## Requirement
Continue the selected passage that opens with "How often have".

## Selected passage
How often have I heard, “My grandmother was my hero. The impact that she had on my life will stay with me forever.” And when I Google “grandparent influence on grandchildren,” I am shocked by the huge number of adults claiming that their grandparents deeply influenced their beliefs and values.
Wow.
Ed and I are grandparents, and we love this role. When we’re with one or both of our two grandsons, we put aside everything else we’re doing. We listen. We dote on them, and love them unconditionally. We care about every detail of their lives.
But when I hear stories about the profound influence people have had on the lives of their grandchildren, I feel woefully inadequate. I don’t feel like I’m leaving any kind of grand legacy that will impact the rest of their lives.
I can’t help but wonder if this is the same sort of hype that makes less-than-perfect parents feel inadequate if they don’t live up to the supposedly ideal parenting models all around them. Or the potentially gross distortions about “healthy, happy families” that leave us feeling hopelessly incompetent in our intimate relationships if we don’t seem to measure up to these extremely high standards.
Today, Ed and I are taking our two grandsons on a weeklong cruise to Alaska. The most anticipated adventure of that trip for the boys, dogsledding on a glacier, was cancelled a month ago because of global warming and thus glacier melting. Judging by my strong reaction to the cancellation, you might have thought that the whole trip had been nixed.
I want them to have a great time.
In fact, I’m becoming more aware that this is my highest intention as a grandparent: Just to be there and to do whatever I can to provide a loving, respectful presence that includes occasional safe and joyful adventures to further brighten their young lives.
Does that make me an inconsequential grandparent? Maybe so. But if I am remembered for bringing joy to their lives, I will consider my grand-parenting efforts worthwhile.
I’ve read that many grandparents drastically underestimate the impact they can have on their grandchildren. By contrast, I would like to suggest that it’s far riskier (and dare I add, fundamentally narcissistic) to overestimate how much influence we can have on those precious young lives.
So.
No grand legacy. No major lessons. Just love and joy.
I don’t think it’s for us to determine what our legacy is to another person. It’s probably influenced by their life experiences beyond us. But I get what you are saying about comparing the hype to what we see around us.

## Source data
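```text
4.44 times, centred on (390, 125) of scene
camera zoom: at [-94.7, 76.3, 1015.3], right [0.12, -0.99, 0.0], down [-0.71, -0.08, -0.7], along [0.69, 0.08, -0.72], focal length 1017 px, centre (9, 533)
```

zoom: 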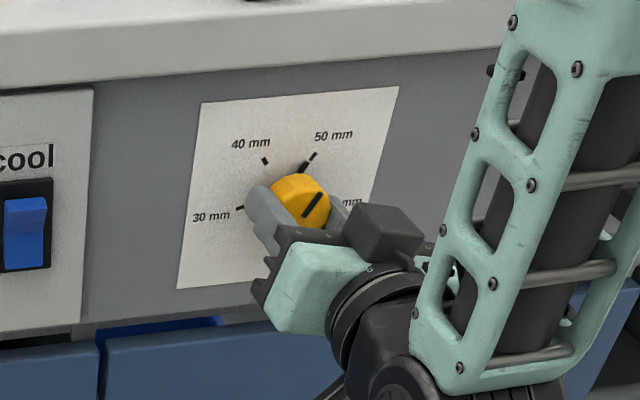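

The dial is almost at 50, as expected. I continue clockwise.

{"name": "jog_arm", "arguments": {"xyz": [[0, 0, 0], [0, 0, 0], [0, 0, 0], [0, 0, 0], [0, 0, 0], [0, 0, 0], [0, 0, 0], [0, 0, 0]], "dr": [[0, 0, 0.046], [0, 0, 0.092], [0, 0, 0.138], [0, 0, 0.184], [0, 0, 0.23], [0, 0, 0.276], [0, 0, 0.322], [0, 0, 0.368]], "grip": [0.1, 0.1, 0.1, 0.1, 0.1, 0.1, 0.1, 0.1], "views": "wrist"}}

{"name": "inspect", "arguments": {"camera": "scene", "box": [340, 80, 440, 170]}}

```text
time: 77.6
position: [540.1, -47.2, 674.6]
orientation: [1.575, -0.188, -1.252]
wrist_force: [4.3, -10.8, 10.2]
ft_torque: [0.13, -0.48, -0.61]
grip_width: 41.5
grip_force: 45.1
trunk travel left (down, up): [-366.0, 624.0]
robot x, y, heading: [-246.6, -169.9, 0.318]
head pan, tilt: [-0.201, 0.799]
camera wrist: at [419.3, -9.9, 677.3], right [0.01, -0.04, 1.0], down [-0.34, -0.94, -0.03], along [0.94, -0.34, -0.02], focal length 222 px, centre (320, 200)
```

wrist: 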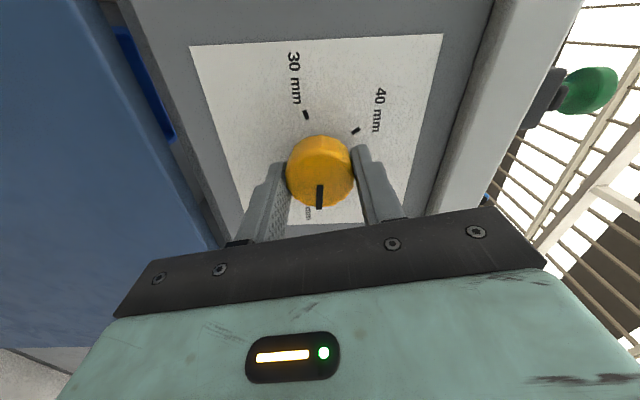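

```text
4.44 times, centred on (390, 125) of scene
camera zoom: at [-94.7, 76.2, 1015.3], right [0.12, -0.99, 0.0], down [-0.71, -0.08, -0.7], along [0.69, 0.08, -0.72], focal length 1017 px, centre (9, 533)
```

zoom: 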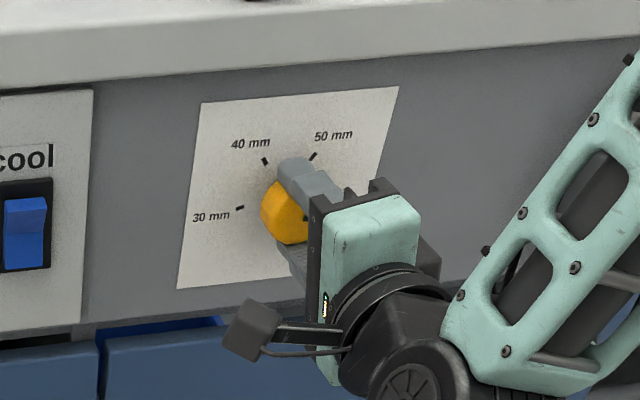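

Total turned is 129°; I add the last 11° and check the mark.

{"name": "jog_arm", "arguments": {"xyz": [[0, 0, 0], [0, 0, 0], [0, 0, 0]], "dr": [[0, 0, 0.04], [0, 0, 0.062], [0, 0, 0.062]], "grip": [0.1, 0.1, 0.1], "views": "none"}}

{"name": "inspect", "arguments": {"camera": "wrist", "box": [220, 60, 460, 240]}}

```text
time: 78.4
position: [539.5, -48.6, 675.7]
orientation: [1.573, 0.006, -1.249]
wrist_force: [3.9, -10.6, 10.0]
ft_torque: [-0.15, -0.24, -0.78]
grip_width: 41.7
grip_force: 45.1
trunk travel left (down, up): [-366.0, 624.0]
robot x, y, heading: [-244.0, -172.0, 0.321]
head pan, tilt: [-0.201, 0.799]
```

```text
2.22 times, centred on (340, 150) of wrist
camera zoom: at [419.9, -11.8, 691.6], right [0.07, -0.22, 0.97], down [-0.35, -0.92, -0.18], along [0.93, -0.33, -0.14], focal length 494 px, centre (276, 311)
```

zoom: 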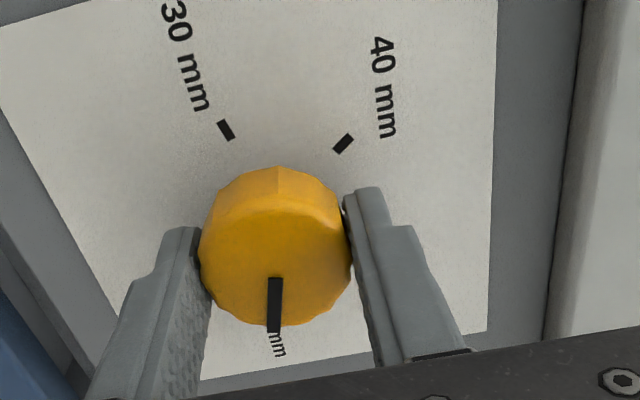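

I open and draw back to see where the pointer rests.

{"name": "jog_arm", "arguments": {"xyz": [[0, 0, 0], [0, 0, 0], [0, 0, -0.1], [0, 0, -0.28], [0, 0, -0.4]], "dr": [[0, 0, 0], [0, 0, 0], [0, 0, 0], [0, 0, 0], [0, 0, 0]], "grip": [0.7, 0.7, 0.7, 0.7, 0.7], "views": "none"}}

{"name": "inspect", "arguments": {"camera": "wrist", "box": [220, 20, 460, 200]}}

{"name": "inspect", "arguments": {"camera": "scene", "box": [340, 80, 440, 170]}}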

## Answer to this task
As a grandmother to my young grandson and grand daughter, I too have often pondered what, if any, influence I and my husband Doug may have on them.
If past media and television are to be believed; we are to be a combination of Aunt Bee, the Waldon family elders, an older dose of Mary Poppins and a wise sage like version of Yoda.
Far be it from me or my husband to measure up to all that.
I look instead at the relationship I had with my own grandparents. What do I feel are my engrained lessons from them? My grandfather was a rather foreboding man, an alcoholic who was not allowed into my sister’s and my life much. When we did see him he smelled of cigars, gave strong hugs and shiny round silver dollars. I collected them in a shoe box which I still had when I started college where they came in very handy.
From him I learned to be extremely leary of large imposing men but I also learned the value of hard earned money and how to save a buck.
My grandmother was the soft pliable one. She rode the greyhound bus from Oakland to the east bay to stay at our home two nights every other week. I adored her. Unlike my bigger than life, very fun yet very authoritarian mother…grandmother was gentle. She let me touch the velvety folds of skin under her chin, tirelessly read stacks and stacks of picture books to my sister and I. We would parade all evening in our mothers square dancing costumes and heavy Woolworth’s jewelry and grandmother always applauded and admired.
I would sit under the ironing board while she pressed my dad’s shirts , her eyes glued to episodes of The Secret Storm and Guiding Light. She’d memorized every morsel about each character and every plot detail. Through her I discovered a love of storyline, scene building and dynamic plot twists.
She was hooked on Laurence Welk and we never missed an episode. I knew all the main singers and bands…especially dancer Bobby who I had a crush on for years. Grandmother will always remain entrenched in my heart.
Doug’s two grandmothers were still alive when we met. One didnt like me from the get go. I was “that girl” he was spending all his hard earned college money on. I never did measure up. In fact at this moment I cant even recall her name but the other one…Edith was a tiny wiry burst of exuberance. The entire clan of Doug’s family admired how she had worked hard all her life but remained cheerful and grateful to the end. She laughed often and sang joyously
, Camptown Races her favorite song and Skipbo her favorite card game. She lived to be 100.
None of these human beings were in my life daily. They did not raise me my parents did. They did not have high powered careers and none of them had much money. Not a one was famous in any remarkable way except in our eyes.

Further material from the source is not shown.